En El pensamiento salvaje, Levi-Strauss recoge la costumbre de una tribu de Nueva Guinea, los Gahuku-Gama, a quienes los blancos enseñaron a jugar al fútbol. Y éstos lo hacen así: juegan durante varios días seguidos tantos partidos cuantos sean necesarios para equilibrar exactamente los ganados y perdidos por cada bando, rito mediante el cual repiten su visión equilibrada del universo. Aquí ese participante tan activo y mal pagado que es el hincha, llamado también "fanático" o, en Italia, "tifoso" (que significa enfebrecido), no soportaría tales jornadas.

Así también, los iniciados a las barras bravas (ellas mismas parte del juego), jóvenes que ingresan por algún contacto o recomendación, deben atravesar pruebas de fuego. Son otras ceremonias que configuran la realidad de otra manera, con gestos, mímicas, sonidos y palabras que articulan una trama mítica, mágica y religiosa en la que las hamburguesas y los panchos son el cuerpo de Cristo.


viernes, 20 de septiembre de 1996

Futbol y Multitudes VII

La muerte y el tiempo

Las luchas a muerte entre gladiadores o animales salvajes y seres humanos representaron en la soiedad romana un papel comparable al que desempeña hoy un partido de fútbol. La vida se hace entonces absurda para quien trata de jugar con el ser mismo del hombre. Hay una cierta fascinación del efecto de descomposición de los conjuntos mediante los cuales una sociedad aclimata a la muerte, al eros o a la violencia. El silencio denso y sólido ante un gol adversario. La cuenta regresiva de Marcelo Araujo. Los momentos en que el equipo se apura porque está en desventaja. Y apurarse es improvisar e improvisar es morir, con belleza si se quiere. Embriones truncos de lo espectacular: jamás accederemos a ellos sino mediante la pérdida de tiempo, lo inútil. El tiempo liberado para ir a una cancha de fútbol ya no es en sí mismo inseguro, pues rara vez se lo puede anular por exigencias del trabajo o ceremonias del tiempo de compromiso.

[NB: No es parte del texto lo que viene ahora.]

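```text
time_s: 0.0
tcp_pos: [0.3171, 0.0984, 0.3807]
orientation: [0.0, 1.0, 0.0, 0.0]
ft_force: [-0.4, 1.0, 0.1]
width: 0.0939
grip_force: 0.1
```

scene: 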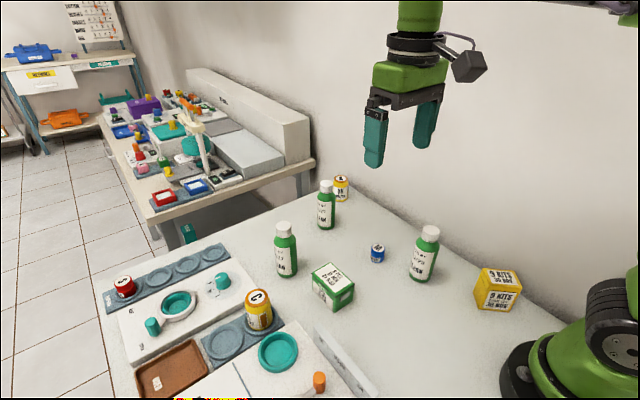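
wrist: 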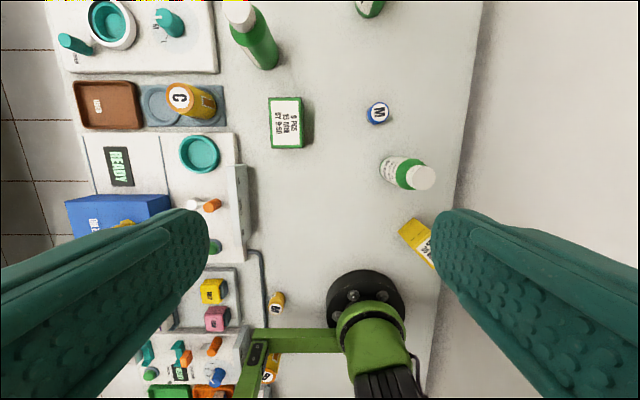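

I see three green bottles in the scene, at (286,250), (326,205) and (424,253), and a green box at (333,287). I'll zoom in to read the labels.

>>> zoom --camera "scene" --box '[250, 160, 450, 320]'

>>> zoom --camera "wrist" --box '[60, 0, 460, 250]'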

Nuestras generaciones ya nada esperan de un advenimiento futuro, cada vez confían menos en la historia, se entierran atrincherándose detrás de sus tecnologías prospectivas, detrás de sus provisiones de información acumulada y en las redes alveolares de la comunicación, donde el tiempo está por fin aniquilado por la circulación pero...estas generaciones tal vez no se despierten jamás. La especie conmuta automáticamente hacia el suicidio colectivo. Bein por violencia externa (nuclear), bien por virulenia interna (biológica). Nos queda la grafía de la aniquilación del sujeto, de la desaparición del original. 

El nacimiento del deporte es correlativo con la introducción del cronometraje. No entraremos en los anteedentos mitológicos de la mayoría de los espectáculos, basta con recordar tan sólo el origen ritual de los encuentros deportivos: todo tienen como punto en común el desarrollarse en un tiempo "concentrado" de gran intensidad. Con la muerte como estimulante subyacente. Se trata de "aguantar". Lo que queda es "aguantar". La existencia deberá ser un "aguantadero" resignado y valiente.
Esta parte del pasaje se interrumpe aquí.